Daher rede ich nicht über meine Situation, bin nach aussen stark und lasse niemanden spüren, dass ich traurig bin. Aber kann man das wirklich ein Leben lang durchhalten? Darf man in unserer Welt wirklich nicht mehr schwach werden ohne alles zu gefährden?
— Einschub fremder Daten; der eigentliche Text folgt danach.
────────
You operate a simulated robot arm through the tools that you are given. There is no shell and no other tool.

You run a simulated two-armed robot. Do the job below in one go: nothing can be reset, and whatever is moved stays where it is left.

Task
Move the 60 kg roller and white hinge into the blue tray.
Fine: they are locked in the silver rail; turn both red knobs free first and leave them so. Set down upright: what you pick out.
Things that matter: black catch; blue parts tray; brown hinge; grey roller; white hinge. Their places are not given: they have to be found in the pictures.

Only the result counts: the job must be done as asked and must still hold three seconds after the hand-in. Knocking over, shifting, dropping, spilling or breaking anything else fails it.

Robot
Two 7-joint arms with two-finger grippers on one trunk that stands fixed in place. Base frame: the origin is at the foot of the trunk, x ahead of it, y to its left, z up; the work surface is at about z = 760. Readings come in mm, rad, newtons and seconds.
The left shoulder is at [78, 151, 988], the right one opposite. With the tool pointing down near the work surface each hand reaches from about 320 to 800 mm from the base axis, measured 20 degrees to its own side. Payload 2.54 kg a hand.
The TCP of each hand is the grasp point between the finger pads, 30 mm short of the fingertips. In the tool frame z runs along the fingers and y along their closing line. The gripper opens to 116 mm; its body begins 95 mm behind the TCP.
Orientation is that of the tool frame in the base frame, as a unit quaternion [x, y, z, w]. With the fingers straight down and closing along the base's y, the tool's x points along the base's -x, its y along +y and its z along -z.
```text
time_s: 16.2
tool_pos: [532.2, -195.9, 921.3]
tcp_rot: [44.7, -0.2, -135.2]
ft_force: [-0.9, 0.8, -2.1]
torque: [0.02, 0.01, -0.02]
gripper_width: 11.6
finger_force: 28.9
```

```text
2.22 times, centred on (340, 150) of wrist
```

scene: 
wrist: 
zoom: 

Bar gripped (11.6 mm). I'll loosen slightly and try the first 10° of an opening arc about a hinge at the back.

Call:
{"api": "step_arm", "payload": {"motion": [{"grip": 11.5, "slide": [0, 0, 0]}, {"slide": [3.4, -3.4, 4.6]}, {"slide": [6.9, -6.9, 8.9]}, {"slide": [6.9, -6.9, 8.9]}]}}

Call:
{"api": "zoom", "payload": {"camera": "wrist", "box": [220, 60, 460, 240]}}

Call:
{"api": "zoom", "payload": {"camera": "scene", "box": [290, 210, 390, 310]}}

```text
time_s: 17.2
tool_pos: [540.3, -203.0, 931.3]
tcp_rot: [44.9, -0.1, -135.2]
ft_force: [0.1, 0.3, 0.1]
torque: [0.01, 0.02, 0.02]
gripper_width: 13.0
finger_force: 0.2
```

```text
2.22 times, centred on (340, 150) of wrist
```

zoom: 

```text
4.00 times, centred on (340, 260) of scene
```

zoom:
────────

Es geht nicht darum, dass du Zeit verschwenden sollst, indem ich dir evtl. leid tue. Dadurch geht es mir auch nicht besser. Im Grunde wollte ich dir nur sagen, dass du mal dankbar sein solltest für das, was dir geblieben ist. Meine Trauer wird auch nicht weniger, wenn ich dir leid tue.
 

beihempelsuntermsofa

Sehr aktives Mitglied
meine mutter hat mir vor 40 jahren ins poesiealbum geschrieben:
"Das sind die starken im leben, die unter tränen lachen, trotz eigenem herzeleid die anderen glücklichmachen."
An den spruch denk ich in letzter zeit oft, denn erst jetzt weiss ich, was sie damit gemeint hat.